WHAT IS BEING ASKED
Establish how many lines in the material include the string "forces" and report it as a lone number.

Begin SUPPLIED MATERIAL

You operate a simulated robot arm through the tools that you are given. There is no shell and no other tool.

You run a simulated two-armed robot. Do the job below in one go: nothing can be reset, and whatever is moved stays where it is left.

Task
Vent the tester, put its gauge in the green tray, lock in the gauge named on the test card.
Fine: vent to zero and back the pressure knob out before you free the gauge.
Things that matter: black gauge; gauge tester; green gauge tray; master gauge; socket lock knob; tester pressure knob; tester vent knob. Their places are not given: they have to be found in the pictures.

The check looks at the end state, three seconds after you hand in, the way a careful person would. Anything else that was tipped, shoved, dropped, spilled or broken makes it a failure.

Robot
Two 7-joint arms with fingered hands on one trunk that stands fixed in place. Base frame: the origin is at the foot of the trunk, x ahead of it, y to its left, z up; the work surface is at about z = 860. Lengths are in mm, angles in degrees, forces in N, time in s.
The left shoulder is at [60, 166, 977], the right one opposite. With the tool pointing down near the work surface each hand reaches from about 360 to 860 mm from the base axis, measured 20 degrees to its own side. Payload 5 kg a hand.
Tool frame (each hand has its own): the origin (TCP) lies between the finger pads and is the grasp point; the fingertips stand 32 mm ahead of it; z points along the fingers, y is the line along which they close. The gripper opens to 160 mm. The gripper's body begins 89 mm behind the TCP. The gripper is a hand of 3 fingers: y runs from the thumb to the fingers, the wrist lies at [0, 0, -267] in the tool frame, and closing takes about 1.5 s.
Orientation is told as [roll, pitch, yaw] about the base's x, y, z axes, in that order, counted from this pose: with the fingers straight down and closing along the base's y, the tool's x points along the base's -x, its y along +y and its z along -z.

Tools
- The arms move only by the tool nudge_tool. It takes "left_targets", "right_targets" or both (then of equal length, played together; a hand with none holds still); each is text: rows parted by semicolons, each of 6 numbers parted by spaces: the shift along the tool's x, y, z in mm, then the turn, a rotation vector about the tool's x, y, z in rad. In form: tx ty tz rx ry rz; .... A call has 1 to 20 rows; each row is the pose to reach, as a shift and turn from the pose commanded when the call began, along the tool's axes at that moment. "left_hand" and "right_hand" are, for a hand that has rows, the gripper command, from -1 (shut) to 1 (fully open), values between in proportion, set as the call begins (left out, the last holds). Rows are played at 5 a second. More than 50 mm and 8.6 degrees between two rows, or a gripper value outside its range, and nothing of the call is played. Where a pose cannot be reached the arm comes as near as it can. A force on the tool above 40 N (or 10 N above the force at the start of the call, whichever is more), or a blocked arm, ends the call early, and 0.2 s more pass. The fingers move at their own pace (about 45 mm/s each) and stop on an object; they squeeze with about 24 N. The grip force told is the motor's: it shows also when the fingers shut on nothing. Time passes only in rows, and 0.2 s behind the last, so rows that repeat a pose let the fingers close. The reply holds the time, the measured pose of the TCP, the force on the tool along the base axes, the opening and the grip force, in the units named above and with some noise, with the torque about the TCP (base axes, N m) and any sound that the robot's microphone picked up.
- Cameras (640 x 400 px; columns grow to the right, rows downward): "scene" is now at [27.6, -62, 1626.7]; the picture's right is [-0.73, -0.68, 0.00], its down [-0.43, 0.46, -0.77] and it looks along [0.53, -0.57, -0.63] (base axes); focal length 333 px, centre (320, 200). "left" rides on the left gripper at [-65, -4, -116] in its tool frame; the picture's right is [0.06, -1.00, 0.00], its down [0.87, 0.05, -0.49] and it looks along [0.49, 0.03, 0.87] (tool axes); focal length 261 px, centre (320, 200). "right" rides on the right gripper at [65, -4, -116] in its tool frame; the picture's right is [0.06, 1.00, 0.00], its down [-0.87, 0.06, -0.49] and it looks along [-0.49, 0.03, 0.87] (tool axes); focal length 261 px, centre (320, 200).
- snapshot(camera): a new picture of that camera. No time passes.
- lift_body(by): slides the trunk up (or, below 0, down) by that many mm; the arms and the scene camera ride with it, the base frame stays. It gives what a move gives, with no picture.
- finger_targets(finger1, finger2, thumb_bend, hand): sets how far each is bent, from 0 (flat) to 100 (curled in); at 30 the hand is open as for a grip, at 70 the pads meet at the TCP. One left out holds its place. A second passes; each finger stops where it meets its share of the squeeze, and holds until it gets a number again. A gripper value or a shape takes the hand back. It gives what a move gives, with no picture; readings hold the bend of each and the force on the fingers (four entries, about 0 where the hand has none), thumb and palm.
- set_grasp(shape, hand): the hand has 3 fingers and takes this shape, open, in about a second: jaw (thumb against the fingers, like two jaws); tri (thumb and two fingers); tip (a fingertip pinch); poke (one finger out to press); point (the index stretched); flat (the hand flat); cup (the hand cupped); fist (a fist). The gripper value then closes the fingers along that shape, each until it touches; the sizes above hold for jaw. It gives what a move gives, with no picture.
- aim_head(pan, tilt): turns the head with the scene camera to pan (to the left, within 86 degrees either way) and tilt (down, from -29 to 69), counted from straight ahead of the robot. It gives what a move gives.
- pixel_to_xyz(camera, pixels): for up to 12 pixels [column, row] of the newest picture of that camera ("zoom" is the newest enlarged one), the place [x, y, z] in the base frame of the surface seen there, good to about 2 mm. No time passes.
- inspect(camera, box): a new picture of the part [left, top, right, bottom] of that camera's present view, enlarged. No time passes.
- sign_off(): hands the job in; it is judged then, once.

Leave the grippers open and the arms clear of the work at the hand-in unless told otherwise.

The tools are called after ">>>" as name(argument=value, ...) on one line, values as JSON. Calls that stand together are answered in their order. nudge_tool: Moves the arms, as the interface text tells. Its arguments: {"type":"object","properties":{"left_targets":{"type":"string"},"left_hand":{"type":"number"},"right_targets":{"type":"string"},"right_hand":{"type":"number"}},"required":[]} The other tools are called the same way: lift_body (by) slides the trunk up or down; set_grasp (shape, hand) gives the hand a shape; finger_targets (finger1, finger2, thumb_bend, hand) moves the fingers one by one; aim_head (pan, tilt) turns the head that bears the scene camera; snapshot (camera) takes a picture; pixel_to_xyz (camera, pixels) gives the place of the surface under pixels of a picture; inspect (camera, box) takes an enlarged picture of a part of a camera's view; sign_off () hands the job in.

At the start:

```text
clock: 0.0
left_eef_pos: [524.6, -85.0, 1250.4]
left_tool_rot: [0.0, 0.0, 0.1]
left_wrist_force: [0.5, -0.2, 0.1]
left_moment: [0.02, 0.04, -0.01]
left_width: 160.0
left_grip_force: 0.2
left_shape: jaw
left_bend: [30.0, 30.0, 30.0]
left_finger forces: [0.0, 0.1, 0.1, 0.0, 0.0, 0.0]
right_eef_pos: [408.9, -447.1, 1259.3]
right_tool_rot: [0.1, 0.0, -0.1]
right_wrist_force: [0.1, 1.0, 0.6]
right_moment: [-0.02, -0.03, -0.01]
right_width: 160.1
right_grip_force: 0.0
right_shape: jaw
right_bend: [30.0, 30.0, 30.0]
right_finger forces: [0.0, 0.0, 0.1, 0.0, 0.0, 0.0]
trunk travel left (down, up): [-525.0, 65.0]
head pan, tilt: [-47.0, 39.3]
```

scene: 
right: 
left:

End SUPPLIED MATERIAL

WRITTEN REPLY
3